=== THE TASK ===
Omit all images. Write out the rest of the material exactly. Format the lines as a JSON array of strings and drop empty lines.

=== DATA ===

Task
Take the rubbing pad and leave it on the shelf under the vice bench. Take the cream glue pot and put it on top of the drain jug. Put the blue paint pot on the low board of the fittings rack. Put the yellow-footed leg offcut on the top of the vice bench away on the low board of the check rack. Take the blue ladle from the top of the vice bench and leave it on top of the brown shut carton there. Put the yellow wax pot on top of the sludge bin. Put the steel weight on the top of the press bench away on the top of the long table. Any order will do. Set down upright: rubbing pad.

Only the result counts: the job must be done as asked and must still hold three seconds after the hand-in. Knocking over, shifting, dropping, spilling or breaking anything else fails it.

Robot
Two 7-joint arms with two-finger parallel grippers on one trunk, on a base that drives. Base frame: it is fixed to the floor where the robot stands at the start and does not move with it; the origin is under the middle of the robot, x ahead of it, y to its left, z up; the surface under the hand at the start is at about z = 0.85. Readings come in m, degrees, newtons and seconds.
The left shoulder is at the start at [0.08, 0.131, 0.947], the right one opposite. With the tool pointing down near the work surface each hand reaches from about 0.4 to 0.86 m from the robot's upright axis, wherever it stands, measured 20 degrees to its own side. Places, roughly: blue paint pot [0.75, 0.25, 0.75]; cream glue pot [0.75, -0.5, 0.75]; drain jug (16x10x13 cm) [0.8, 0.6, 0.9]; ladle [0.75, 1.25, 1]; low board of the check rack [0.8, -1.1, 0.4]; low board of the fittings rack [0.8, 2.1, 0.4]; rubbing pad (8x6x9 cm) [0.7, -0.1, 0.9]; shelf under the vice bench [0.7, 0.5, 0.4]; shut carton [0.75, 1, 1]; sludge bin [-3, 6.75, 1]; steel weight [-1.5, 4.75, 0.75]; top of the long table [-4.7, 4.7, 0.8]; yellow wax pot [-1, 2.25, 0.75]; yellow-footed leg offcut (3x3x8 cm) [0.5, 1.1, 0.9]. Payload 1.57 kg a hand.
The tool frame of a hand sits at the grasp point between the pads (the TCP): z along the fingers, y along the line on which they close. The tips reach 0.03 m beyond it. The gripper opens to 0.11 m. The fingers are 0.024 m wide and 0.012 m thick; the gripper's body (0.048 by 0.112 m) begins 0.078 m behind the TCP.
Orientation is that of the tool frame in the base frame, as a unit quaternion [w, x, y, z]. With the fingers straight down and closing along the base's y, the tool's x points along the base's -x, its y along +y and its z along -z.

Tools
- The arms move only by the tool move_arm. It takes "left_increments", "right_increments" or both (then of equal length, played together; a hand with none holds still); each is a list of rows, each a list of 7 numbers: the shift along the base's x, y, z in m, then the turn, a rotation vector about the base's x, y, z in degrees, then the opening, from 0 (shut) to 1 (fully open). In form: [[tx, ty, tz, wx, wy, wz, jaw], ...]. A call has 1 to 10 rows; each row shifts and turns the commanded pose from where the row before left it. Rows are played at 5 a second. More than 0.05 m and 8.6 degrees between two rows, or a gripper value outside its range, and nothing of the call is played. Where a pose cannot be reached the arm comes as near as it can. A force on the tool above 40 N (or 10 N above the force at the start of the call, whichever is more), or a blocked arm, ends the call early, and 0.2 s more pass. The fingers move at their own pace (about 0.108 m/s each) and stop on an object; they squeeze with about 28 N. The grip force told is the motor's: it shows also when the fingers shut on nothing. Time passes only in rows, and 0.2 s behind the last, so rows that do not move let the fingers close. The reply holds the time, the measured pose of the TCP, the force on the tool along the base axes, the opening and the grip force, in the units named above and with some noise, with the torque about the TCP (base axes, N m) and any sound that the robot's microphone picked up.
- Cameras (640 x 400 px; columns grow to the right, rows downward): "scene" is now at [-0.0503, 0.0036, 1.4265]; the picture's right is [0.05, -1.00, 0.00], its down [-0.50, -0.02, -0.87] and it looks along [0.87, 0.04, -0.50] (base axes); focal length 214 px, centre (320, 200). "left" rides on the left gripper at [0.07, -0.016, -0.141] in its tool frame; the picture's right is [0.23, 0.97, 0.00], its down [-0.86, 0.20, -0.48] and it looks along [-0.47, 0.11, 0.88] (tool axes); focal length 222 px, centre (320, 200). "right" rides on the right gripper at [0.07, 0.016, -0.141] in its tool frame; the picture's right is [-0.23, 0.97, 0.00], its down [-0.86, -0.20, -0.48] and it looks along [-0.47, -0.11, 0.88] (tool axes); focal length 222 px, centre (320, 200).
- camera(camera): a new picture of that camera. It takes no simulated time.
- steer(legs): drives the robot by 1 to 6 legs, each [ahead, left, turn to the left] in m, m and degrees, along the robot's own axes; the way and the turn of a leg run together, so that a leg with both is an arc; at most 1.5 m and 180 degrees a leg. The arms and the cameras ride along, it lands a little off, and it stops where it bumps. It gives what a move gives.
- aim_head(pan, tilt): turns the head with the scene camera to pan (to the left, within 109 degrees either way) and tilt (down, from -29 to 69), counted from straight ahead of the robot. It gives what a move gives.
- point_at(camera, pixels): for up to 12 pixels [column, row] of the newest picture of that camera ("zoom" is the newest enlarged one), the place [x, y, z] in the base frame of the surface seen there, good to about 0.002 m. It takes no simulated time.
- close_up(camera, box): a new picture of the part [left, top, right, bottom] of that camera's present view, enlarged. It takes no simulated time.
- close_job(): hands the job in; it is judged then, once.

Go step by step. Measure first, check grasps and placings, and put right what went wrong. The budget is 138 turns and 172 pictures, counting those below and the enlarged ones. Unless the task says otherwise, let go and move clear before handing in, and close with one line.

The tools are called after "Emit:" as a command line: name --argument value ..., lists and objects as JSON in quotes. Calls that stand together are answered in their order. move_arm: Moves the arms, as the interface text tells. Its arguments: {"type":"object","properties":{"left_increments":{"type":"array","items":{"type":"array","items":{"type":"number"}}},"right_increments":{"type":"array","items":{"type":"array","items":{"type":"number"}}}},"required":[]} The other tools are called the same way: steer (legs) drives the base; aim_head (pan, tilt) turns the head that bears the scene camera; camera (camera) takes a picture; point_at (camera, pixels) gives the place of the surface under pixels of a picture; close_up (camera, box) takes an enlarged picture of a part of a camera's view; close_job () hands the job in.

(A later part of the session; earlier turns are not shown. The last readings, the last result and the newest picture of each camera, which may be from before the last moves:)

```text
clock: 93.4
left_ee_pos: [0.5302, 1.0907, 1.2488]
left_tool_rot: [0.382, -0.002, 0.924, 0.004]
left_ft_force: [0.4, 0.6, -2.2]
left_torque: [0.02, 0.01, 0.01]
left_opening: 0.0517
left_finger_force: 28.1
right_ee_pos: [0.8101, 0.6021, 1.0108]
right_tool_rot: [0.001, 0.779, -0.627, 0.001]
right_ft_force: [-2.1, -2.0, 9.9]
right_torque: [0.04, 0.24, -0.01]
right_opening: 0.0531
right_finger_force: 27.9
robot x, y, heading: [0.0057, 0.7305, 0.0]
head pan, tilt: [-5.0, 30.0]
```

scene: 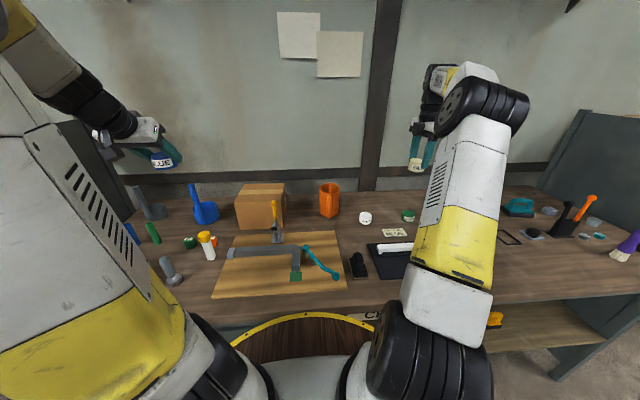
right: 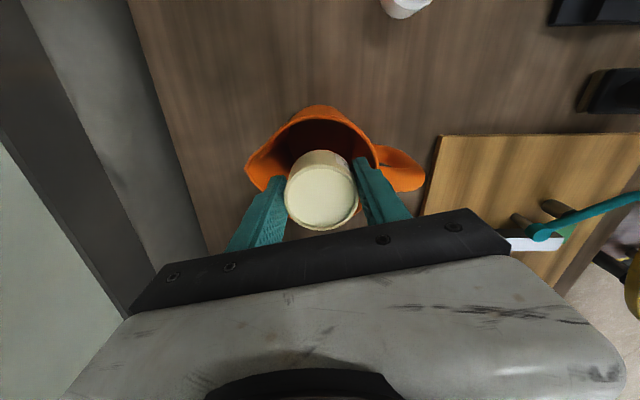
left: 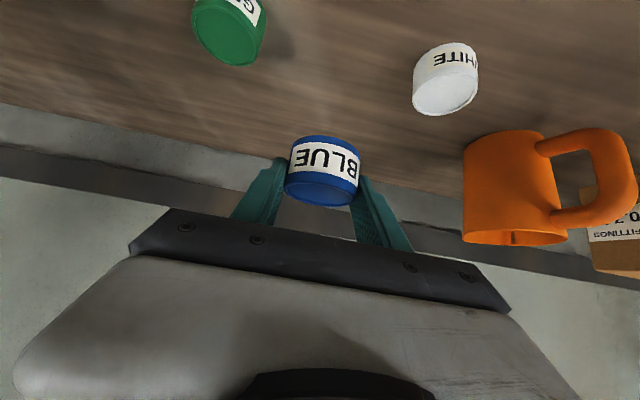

=== RESULT FOR THIS EXERCISE ===
[
  "Task",
  "Take the rubbing pad and leave it on the shelf under the vice bench. Take the cream glue pot and put it on top of the drain jug. Put the blue paint pot on the low board of the fittings rack. Put the yellow-footed leg offcut on the top of the vice bench away on the low board of the check rack. Take the blue ladle from the top of the vice bench and leave it on top of the brown shut carton there. Put the yellow wax pot on top of the sludge bin. Put the steel weight on the top of the press bench away on the top of the long table. Any order will do. Set down upright: rubbing pad.",
  "Only the result counts: the job must be done as asked and must still hold three seconds after the hand-in. Knocking over, shifting, dropping, spilling or breaking anything else fails it.",
  "Robot",
  "Two 7-joint arms with two-finger parallel grippers on one trunk, on a base that drives. Base frame: it is fixed to the floor where the robot stands at the start and does not move with it; the origin is under the middle of the robot, x ahead of it, y to its left, z up; the surface under the hand at the start is at about z = 0.85. Readings come in m, degrees, newtons and seconds.",
  "The left shoulder is at the start at [0.08, 0.131, 0.947], the right one opposite. With the tool pointing down near the work surface each hand reaches from about 0.4 to 0.86 m from the robot's upright axis, wherever it stands, measured 20 degrees to its own side. Places, roughly: blue paint pot [0.75, 0.25, 0.75]; cream glue pot [0.75, -0.5, 0.75]; drain jug (16x10x13 cm) [0.8, 0.6, 0.9]; ladle [0.75, 1.25, 1]; low board of the check rack [0.8, -1.1, 0.4]; low board of the fittings rack [0.8, 2.1, 0.4]; rubbing pad (8x6x9 cm) [0.7, -0.1, 0.9]; shelf under the vice bench [0.7, 0.5, 0.4]; shut carton [0.75, 1, 1]; sludge bin [-3, 6.75, 1]; steel weight [-1.5, 4.75, 0.75]; top of the long table [-4.7, 4.7, 0.8]; yellow wax pot [-1, 2.25, 0.75]; yellow-footed leg offcut (3x3x8 cm) [0.5, 1.1, 0.9]. Payload 1.57 kg a hand.",
  "The tool frame of a hand sits at the grasp point between the pads (the TCP): z along the fingers, y along the line on which they close. The tips reach 0.03 m beyond it. The gripper opens to 0.11 m. The fingers are 0.024 m wide and 0.012 m thick; the gripper's body (0.048 by 0.112 m) begins 0.078 m behind the TCP.",
  "Orientation is that of the tool frame in the base frame, as a unit quaternion [w, x, y, z]. With the fingers straight down and closing along the base's y, the tool's x points along the base's -x, its y along +y and its z along -z.",
  "Tools",
  "- The arms move only by the tool move_arm. It takes \"left_increments\", \"right_increments\" or both (then of equal length, played together; a hand with none holds still); each is a list of rows, each a list of 7 numbers: the shift along the base's x, y, z in m, then the turn, a rotation vector about the base's x, y, z in degrees, then the opening, from 0 (shut) to 1 (fully open). In form: [[tx, ty, tz, wx, wy, wz, jaw], ...]. A call has 1 to 10 rows; each row shifts and turns the commanded pose from where the row before left it. Rows are played at 5 a second. More than 0.05 m and 8.6 degrees between two rows, or a gripper value outside its range, and nothing of the call is played. Where a pose cannot be reached the arm comes as near as it can. A force on the tool above 40 N (or 10 N above the force at the start of the call, whichever is more), or a blocked arm, ends the call early, and 0.2 s more pass. The fingers move at their own pace (about 0.108 m/s each) and stop on an object; they squeeze with about 28 N. The grip force told is the motor's: it shows also when the fingers shut on nothing. Time passes only in rows, and 0.2 s behind the last, so rows that do not move let the fingers close. The reply holds the time, the measured pose of the TCP, the force on the tool along the base axes, the opening and the grip force, in the units named above and with some noise, with the torque about the TCP (base axes, N m) and any sound that the robot's microphone picked up.",
  "- Cameras (640 x 400 px; columns grow to the right, rows downward): \"scene\" is now at [-0.0503, 0.0036, 1.4265]; the picture's right is [0.05, -1.00, 0.00], its down [-0.50, -0.02, -0.87] and it looks along [0.87, 0.04, -0.50] (base axes); focal length 214 px, centre (320, 200). \"left\" rides on the left gripper at [0.07, -0.016, -0.141] in its tool frame; the picture's right is [0.23, 0.97, 0.00], its down [-0.86, 0.20, -0.48] and it looks along [-0.47, 0.11, 0.88] (tool axes); focal length 222 px, centre (320, 200). \"right\" rides on the right gripper at [0.07, 0.016, -0.141] in its tool frame; the picture's right is [-0.23, 0.97, 0.00], its down [-0.86, -0.20, -0.48] and it looks along [-0.47, -0.11, 0.88] (tool axes); focal length 222 px, centre (320, 200).",
  "- camera(camera): a new picture of that camera. It takes no simulated time.",
  "- steer(legs): drives the robot by 1 to 6 legs, each [ahead, left, turn to the left] in m, m and degrees, along the robot's own axes; the way and the turn of a leg run together, so that a leg with both is an arc; at most 1.5 m and 180 degrees a leg. The arms and the cameras ride along, it lands a little off, and it stops where it bumps. It gives what a move gives.",
  "- aim_head(pan, tilt): turns the head with the scene camera to pan (to the left, within 109 degrees either way) and tilt (down, from -29 to 69), counted from straight ahead of the robot. It gives what a move gives.",
  "- point_at(camera, pixels): for up to 12 pixels [column, row] of the newest picture of that camera (\"zoom\" is the newest enlarged one), the place [x, y, z] in the base frame of the surface seen there, good to about 0.002 m. It takes no simulated time.",
  "- close_up(camera, box): a new picture of the part [left, top, right, bottom] of that camera's present view, enlarged. It takes no simulated time.",
  "- close_job(): hands the job in; it is judged then, once.",
  "Go step by step. Measure first, check grasps and placings, and put right what went wrong. The budget is 138 turns and 172 pictures, counting those below and the enlarged ones. Unless the task says otherwise, let go and move clear before handing in, and close with one line.",
  "The tools are called after \"Emit:\" as a command line: name --argument value ..., lists and objects as JSON in quotes. Calls that stand together are answered in their order. move_arm: Moves the arms, as the interface text tells. Its arguments: {\"type\":\"object\",\"properties\":{\"left_increments\":{\"type\":\"array\",\"items\":{\"type\":\"array\",\"items\":{\"type\":\"number\"}}},\"right_increments\":{\"type\":\"array\",\"items\":{\"type\":\"array\",\"items\":{\"type\":\"number\"}}}},\"required\":[]} The other tools are called the same way: steer (legs) drives the base; aim_head (pan, tilt) turns the head that bears the scene camera; camera (camera) takes a picture; point_at (camera, pixels) gives the place of the surface under pixels of a picture; close_up (camera, box) takes an enlarged picture of a part of a camera's view; close_job () hands the job in.",
  "(A later part of the session; earlier turns are not shown. The last readings, the last result and the newest picture of each camera, which may be from before the last moves:)",
  "```text",
  "clock: 93.4",
  "left_ee_pos: [0.5302, 1.0907, 1.2488]",
  "left_tool_rot: [0.382, -0.002, 0.924, 0.004]",
  "left_ft_force: [0.4, 0.6, -2.2]",
  "left_torque: [0.02, 0.01, 0.01]",
  "left_opening: 0.0517",
  "left_finger_force: 28.1",
  "right_ee_pos: [0.8101, 0.6021, 1.0108]",
  "right_tool_rot: [0.001, 0.779, -0.627, 0.001]",
  "right_ft_force: [-2.1, -2.0, 9.9]",
  "right_torque: [0.04, 0.24, -0.01]",
  "right_opening: 0.0531",
  "right_finger_force: 27.9",
  "robot x, y, heading: [0.0057, 0.7305, 0.0]",
  "head pan, tilt: [-5.0, 30.0]",
  "```",
  "scene: ",
  "right: ",
  "left: "
]